>> BEGIN Information shown
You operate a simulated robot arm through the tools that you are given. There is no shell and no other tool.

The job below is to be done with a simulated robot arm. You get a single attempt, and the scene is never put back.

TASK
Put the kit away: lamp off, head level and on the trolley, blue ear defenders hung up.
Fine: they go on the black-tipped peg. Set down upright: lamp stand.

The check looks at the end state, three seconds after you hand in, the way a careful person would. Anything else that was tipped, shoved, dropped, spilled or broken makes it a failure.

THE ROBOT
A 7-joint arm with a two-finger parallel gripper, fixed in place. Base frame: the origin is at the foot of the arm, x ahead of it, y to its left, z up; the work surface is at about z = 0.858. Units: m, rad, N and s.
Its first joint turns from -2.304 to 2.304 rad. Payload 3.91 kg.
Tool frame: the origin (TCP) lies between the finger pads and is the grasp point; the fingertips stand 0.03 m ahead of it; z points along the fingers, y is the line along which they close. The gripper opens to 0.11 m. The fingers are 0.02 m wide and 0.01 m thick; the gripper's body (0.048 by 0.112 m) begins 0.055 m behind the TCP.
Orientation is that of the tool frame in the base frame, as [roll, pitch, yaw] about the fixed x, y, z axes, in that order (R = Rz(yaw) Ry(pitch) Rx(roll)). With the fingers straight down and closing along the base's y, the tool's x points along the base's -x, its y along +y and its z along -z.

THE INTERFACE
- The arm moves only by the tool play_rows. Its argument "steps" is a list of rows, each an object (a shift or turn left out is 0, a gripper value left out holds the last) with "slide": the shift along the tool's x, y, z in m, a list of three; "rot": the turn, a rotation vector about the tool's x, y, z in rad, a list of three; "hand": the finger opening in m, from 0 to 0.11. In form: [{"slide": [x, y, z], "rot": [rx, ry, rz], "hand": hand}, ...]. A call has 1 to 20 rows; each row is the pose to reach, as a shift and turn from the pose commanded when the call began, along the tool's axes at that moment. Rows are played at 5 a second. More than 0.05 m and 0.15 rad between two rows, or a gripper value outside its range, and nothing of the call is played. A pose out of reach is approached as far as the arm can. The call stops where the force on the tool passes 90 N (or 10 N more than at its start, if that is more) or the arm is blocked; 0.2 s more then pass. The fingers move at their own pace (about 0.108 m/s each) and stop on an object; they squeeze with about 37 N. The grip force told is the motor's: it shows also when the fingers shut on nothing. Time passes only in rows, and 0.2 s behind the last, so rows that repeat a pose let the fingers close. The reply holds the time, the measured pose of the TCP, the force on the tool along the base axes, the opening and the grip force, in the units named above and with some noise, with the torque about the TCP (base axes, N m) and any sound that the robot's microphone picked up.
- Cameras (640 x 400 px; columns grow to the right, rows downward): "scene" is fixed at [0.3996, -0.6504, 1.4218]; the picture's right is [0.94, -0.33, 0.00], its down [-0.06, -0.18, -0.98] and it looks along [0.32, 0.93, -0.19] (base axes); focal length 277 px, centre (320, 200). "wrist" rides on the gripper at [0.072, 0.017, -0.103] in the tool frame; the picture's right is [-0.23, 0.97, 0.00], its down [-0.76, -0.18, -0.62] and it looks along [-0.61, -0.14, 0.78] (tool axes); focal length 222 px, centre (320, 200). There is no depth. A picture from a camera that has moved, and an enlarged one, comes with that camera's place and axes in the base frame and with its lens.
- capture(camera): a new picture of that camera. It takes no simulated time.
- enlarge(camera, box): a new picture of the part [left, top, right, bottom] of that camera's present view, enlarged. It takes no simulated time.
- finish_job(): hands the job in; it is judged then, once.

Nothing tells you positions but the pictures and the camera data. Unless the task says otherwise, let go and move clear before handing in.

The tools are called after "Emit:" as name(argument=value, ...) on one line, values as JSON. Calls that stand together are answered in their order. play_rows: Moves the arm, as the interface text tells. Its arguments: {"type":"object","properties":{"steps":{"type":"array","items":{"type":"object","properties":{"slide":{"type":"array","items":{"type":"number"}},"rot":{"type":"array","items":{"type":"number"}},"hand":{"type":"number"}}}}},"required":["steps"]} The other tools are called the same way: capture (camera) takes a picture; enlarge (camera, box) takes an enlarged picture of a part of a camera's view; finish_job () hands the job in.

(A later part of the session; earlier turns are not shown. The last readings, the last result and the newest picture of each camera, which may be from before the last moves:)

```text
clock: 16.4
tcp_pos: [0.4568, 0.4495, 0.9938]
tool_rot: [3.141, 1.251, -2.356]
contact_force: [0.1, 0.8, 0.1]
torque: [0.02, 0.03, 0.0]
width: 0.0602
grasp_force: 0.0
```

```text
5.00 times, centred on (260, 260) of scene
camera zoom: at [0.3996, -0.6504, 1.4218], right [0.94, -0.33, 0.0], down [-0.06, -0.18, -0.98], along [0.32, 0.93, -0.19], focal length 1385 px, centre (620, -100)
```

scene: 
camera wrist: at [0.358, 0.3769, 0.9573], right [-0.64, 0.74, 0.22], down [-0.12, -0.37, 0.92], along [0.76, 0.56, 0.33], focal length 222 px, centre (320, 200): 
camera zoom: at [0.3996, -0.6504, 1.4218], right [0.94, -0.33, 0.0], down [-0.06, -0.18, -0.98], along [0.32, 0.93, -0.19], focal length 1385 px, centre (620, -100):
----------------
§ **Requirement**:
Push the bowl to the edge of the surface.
>> END Information shown
§ **Requirement**:
Extract the first line above and each line after it up to and including the one with "Tool frame: the", please, exactly and with nothing else.

§ **Solution to this task**:
You operate a simulated robot arm through the tools that you are given. There is no shell and no other tool.

The job below is to be done with a simulated robot arm. You get a single attempt, and the scene is never put back.

TASK
Put the kit away: lamp off, head level and on the trolley, blue ear defenders hung up.
Fine: they go on the black-tipped peg. Set down upright: lamp stand.

The check looks at the end state, three seconds after you hand in, the way a careful person would. Anything else that was tipped, shoved, dropped, spilled or broken makes it a failure.

THE ROBOT
A 7-joint arm with a two-finger parallel gripper, fixed in place. Base frame: the origin is at the foot of the arm, x ahead of it, y to its left, z up; the work surface is at about z = 0.858. Units: m, rad, N and s.
Its first joint turns from -2.304 to 2.304 rad. Payload 3.91 kg.
Tool frame: the origin (TCP) lies between the finger pads and is the grasp point; the fingertips stand 0.03 m ahead of it; z points along the fingers, y is the line along which they close. The gripper opens to 0.11 m. The fingers are 0.02 m wide and 0.01 m thick; the gripper's body (0.048 by 0.112 m) begins 0.055 m behind the TCP.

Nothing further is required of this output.